I first saw David Krull perform a few years back at Mississippi Nights, at that time an unknown to me. David sat down and began one of the most outstanding piano solos I've ever had the fortune to witness. As his set was coming to an end, and applause began to explode throughout the club, his keyboards actually fell off the stand onto his lap. Not missing a note, this consummate performer finished his set to a rousing ovation from a very pleased crowd of music lovers. It's been a real pleasure for me to see the career of this outstanding artist develop over the last few years. David was a member of our local "Cryin Shame" band, along with John May on bass, Greg Hunt on skins, and Dave Spruiel blowin' a variety of saxophones (these guys can be heard regularly down at BB's Jazz, Blues & Soups, The Off-Broadway Club, etc). Those of you who were fortunate enough to be at the Off Broadway club last April saw "Cryin Shame" open up for the legendary Jimmy Rogers. As the band did what they do so well, the spotlight shifted to David Krull. He launched into a performance that had everyone in the club moving to the rhythm, including a certain Mr. Jimmy Rogers (who was suitably impressed).
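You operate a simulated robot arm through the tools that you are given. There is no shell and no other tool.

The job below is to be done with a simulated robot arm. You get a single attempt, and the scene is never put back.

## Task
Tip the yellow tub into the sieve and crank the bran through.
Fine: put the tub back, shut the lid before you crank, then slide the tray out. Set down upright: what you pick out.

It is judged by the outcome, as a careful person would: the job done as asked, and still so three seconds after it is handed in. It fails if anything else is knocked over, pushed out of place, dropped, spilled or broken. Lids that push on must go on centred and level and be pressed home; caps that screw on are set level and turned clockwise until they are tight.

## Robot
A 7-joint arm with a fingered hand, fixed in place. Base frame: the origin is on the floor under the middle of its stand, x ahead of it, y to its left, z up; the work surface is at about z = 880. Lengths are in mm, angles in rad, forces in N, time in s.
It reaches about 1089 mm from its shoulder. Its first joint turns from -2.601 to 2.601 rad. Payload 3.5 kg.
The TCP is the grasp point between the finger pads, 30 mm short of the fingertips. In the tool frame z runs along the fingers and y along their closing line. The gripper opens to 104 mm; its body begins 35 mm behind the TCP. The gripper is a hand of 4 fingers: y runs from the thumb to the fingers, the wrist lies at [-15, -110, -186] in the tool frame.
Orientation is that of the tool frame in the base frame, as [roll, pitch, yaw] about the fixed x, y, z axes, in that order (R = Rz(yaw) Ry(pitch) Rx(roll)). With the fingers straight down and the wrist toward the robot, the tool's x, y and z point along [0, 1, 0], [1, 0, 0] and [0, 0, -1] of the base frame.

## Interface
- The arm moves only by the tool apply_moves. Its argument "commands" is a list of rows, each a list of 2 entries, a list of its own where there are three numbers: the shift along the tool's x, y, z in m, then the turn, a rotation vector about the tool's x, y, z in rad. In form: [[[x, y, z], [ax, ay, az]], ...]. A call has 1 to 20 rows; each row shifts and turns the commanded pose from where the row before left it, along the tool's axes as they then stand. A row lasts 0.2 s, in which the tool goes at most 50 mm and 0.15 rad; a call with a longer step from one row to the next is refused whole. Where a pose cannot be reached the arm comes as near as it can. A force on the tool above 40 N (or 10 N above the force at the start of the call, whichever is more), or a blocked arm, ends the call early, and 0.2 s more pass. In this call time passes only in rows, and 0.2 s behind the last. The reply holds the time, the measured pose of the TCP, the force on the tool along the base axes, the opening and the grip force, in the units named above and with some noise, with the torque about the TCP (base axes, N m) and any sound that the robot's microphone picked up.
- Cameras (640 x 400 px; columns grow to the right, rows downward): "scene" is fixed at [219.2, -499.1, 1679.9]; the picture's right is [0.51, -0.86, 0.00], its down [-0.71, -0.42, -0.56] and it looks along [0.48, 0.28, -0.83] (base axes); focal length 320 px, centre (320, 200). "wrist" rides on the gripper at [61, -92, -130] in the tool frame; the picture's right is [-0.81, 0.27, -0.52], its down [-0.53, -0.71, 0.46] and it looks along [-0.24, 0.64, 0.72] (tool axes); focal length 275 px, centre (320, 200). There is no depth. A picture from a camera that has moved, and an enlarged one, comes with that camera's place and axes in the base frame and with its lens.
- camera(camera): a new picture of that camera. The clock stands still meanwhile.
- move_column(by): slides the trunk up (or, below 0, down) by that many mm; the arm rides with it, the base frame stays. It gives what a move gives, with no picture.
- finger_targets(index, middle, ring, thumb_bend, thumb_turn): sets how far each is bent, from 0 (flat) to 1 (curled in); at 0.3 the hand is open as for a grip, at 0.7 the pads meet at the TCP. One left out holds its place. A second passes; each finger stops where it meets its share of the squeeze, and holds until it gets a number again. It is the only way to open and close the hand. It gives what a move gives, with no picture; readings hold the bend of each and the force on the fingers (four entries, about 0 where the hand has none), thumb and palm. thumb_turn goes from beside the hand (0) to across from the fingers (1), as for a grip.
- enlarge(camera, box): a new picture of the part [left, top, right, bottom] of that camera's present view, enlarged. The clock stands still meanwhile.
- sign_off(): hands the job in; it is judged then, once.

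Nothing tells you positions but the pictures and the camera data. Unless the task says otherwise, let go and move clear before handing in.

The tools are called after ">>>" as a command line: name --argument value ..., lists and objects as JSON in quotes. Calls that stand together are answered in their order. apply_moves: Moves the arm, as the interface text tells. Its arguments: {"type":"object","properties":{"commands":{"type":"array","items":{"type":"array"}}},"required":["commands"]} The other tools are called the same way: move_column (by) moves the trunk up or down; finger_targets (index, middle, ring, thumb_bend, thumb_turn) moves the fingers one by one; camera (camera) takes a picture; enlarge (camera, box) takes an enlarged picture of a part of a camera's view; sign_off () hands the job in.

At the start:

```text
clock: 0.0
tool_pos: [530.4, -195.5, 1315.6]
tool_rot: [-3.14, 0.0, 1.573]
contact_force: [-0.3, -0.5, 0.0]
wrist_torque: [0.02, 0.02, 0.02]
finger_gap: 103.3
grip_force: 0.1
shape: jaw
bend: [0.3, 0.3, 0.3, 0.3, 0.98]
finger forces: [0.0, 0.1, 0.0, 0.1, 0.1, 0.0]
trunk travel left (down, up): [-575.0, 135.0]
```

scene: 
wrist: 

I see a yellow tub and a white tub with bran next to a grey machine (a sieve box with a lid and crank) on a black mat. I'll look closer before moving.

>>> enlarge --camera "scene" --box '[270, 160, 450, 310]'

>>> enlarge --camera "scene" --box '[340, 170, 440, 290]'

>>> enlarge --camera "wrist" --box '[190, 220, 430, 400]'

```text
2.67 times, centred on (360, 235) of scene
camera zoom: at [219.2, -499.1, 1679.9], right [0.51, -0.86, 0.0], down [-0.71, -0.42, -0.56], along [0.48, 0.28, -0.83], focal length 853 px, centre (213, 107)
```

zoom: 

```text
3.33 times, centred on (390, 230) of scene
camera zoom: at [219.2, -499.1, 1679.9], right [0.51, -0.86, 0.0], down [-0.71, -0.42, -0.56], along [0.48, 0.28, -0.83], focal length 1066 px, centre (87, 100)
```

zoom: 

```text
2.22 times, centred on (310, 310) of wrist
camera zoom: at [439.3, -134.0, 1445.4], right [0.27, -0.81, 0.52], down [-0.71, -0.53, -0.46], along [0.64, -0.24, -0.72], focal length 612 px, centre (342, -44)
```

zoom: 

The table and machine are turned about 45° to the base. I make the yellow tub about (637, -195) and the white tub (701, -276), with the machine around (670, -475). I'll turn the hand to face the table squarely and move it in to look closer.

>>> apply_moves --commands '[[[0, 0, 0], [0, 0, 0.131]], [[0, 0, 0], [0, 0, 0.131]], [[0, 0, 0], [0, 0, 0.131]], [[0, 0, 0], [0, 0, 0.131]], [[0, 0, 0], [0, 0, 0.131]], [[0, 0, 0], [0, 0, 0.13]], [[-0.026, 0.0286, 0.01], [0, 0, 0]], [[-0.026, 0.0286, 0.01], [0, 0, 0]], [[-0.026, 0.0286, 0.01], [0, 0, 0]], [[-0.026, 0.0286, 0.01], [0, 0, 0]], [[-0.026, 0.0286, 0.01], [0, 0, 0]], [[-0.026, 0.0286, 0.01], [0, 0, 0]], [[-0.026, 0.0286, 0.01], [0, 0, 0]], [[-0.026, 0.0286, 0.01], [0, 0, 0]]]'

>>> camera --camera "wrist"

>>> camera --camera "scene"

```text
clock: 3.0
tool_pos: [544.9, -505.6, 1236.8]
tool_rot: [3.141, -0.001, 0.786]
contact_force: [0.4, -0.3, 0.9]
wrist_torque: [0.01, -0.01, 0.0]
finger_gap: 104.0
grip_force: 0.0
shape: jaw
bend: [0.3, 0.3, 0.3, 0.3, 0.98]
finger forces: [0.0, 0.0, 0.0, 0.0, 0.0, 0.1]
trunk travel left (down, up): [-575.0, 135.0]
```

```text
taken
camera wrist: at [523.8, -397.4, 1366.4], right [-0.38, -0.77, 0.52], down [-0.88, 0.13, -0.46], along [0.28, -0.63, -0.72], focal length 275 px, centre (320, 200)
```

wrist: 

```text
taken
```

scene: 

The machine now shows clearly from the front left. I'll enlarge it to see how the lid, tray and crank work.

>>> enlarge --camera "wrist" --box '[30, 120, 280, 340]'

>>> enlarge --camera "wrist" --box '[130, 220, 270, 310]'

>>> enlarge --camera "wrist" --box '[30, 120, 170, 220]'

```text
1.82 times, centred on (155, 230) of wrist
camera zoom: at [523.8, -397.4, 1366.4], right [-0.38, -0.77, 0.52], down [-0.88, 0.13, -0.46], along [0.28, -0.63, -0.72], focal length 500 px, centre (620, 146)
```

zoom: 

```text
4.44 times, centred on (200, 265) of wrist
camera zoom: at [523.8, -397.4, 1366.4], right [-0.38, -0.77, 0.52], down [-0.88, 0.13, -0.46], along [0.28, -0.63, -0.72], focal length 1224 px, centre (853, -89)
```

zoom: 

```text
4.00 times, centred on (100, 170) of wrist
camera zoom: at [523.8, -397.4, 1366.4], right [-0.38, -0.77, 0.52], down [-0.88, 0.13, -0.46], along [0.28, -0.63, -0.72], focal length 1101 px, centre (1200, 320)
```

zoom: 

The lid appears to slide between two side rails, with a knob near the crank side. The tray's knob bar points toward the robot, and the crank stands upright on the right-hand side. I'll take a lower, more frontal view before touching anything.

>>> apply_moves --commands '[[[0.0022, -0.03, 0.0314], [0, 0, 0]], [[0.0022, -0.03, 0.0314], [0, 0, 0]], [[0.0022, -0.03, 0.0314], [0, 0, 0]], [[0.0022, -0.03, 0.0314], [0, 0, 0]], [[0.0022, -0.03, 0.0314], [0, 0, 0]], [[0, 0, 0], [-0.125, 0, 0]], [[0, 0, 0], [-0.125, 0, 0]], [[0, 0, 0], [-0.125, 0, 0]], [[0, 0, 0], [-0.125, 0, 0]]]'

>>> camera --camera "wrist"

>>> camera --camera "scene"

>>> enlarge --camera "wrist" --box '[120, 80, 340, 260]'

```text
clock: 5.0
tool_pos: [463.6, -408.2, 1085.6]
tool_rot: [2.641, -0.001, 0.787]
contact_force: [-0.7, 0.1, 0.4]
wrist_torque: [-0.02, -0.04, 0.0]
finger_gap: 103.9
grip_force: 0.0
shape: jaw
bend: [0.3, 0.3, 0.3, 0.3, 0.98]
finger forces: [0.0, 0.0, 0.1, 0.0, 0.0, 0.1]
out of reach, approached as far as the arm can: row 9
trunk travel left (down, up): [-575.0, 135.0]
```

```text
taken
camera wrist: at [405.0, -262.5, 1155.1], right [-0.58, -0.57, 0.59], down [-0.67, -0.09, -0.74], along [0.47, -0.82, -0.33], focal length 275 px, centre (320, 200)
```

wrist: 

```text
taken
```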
Another St. Louis piano virtuoso, Johnnie Johnson, was in the crowd (David Krull couldn't praise this man enough. If you ever miss seeing David and Johnnie play at the Sheldon on dueling Steinways, you've missed one great show). As the Jimmy Rogers band took a pause, Johnnie asked David Krull to spell him for a bit and set in with the band. Not only did the crowd truly get a double treat that evening, after the show Mr. Rogers came up to David Krull and asked "does that piano travel". Talent, timing and fate finally came together, and the rest is musical history! David and his piano have been on the road with Jimmy Rogers ever since, touring the states, over to Hawaii, and throughout Canada. I even caught their performance at the King Biscuit Blues Festival, playing to a crowd of 15,000+ gathered on the levee banks of the muddy Mississippi.

David was in town back in November for a brief hiatus, before beginning a two week tour of Europe. During his short stay, I was able to catch up with David for a few performances, and this Bluesnet interview. Thanking Jimmy Rogers for the opportunity to travel and perform nationally and internationally, David is one of the nicest, most humble performers I've ever had the pleasure to meet. Please welcome David Krull as our Spotlight Artist.

Q: Welcome back to St. Louis! You've been out on the road for awhile.

A: Yeah, I've been gone for 27 days.

Q: Where have you been?

A: Everywhere. The Southwest, California, Colorado, Texas, Hawaii, and Canada early last summer.

Q: So you've been all over! Are you a little road-weary?

A: Yeah, but I found I liked it. I was scared, but found I liked it.

Q: How long have you been touring with Jimmy Rogers?

A: Well, I started in the middle of June, so count the months. I guess five or six months (as of 11/96).

Q: Sounds like you'll be continuing with the tour!

A: I'm gonna hang with the old man as long as I've got a job.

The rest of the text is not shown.